### Information supplied ###
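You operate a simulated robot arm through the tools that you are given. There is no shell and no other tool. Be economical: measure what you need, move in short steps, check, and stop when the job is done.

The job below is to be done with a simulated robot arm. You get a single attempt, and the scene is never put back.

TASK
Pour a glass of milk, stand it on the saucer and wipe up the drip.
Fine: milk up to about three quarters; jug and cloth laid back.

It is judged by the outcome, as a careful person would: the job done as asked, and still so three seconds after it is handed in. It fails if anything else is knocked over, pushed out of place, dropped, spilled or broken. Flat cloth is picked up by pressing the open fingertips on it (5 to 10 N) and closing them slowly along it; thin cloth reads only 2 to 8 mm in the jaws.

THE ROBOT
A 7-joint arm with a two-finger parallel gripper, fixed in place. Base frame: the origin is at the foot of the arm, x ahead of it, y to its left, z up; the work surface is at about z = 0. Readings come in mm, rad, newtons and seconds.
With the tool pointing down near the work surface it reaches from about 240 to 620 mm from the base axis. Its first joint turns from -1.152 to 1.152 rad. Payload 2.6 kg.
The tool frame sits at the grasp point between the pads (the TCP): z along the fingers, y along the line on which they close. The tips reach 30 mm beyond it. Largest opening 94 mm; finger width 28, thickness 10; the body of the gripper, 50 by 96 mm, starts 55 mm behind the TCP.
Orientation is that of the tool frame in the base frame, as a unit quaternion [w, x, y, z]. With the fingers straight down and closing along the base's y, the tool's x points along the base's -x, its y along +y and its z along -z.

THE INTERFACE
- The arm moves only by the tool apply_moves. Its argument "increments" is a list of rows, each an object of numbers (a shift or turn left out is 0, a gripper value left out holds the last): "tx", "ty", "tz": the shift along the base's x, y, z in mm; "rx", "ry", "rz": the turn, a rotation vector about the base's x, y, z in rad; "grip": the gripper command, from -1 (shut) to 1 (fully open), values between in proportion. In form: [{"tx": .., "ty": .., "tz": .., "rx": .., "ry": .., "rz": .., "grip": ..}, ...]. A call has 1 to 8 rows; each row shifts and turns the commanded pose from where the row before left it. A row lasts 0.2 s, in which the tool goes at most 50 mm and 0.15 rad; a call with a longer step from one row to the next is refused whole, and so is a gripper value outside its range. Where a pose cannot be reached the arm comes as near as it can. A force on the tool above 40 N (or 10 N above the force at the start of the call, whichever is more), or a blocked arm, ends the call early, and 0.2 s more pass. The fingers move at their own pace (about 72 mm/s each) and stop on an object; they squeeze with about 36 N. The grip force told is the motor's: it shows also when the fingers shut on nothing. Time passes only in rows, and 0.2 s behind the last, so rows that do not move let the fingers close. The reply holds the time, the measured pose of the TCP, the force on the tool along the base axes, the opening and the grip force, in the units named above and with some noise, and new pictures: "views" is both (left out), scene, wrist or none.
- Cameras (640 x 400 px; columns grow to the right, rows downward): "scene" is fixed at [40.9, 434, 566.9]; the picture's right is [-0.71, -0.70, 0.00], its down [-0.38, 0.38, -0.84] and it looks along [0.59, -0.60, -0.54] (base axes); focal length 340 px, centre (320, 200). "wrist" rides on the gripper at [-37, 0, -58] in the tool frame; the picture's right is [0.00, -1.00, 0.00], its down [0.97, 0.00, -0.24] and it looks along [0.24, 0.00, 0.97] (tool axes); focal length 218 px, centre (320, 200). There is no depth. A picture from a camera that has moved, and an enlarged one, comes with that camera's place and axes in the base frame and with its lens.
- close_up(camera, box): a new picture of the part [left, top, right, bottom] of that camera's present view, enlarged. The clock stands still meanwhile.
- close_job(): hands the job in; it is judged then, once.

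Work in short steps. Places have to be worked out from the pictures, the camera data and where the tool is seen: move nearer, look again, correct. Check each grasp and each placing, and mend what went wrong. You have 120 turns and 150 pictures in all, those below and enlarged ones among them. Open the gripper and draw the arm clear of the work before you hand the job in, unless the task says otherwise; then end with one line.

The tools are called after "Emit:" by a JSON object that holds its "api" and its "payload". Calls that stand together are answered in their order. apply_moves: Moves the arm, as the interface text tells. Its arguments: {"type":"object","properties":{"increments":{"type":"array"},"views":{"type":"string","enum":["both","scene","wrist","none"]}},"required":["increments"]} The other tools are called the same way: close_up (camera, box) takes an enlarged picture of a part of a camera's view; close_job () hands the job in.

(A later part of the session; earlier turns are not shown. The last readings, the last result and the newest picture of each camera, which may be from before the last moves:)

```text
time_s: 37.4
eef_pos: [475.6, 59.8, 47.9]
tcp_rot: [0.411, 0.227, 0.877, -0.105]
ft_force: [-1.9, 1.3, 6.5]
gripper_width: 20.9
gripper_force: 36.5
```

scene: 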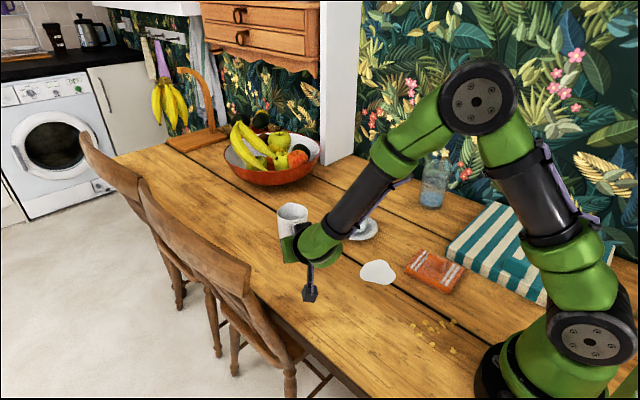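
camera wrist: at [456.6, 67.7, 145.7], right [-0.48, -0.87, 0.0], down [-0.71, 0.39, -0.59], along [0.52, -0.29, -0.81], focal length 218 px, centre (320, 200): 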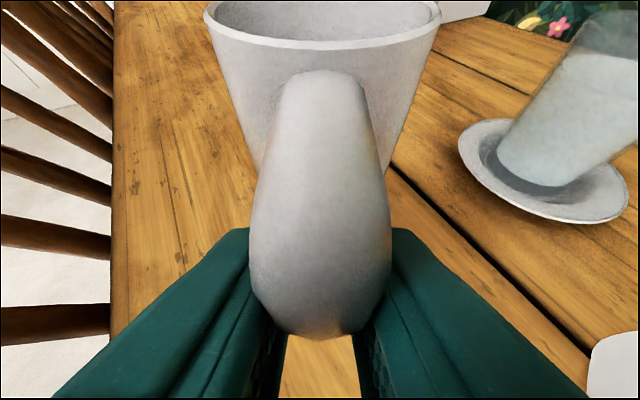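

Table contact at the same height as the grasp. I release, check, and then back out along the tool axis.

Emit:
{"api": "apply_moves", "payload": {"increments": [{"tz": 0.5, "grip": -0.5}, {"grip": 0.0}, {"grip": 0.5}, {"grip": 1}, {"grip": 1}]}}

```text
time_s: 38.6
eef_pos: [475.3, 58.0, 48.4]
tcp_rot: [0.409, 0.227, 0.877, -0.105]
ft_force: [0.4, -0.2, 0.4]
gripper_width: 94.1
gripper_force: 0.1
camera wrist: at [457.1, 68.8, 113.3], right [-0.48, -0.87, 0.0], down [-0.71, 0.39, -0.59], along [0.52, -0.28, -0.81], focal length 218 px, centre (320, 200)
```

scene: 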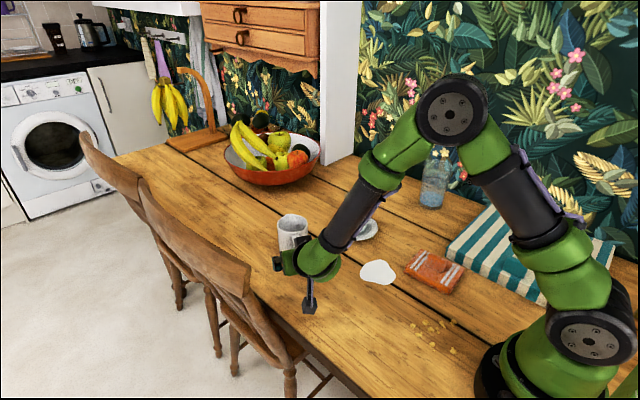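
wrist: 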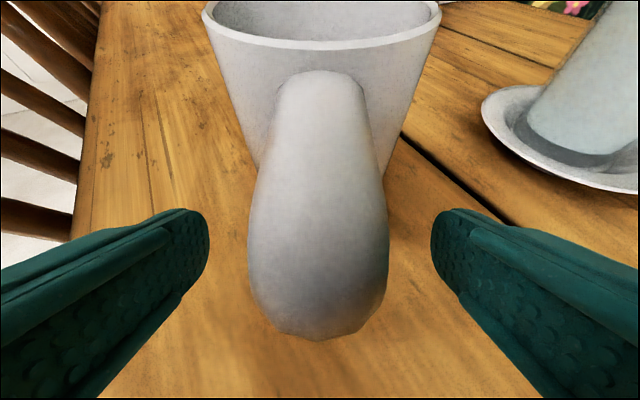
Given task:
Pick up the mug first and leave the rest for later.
###
Given task:
Report how many lines of the data hold the string "short"; give only the number.

Worked solution:
2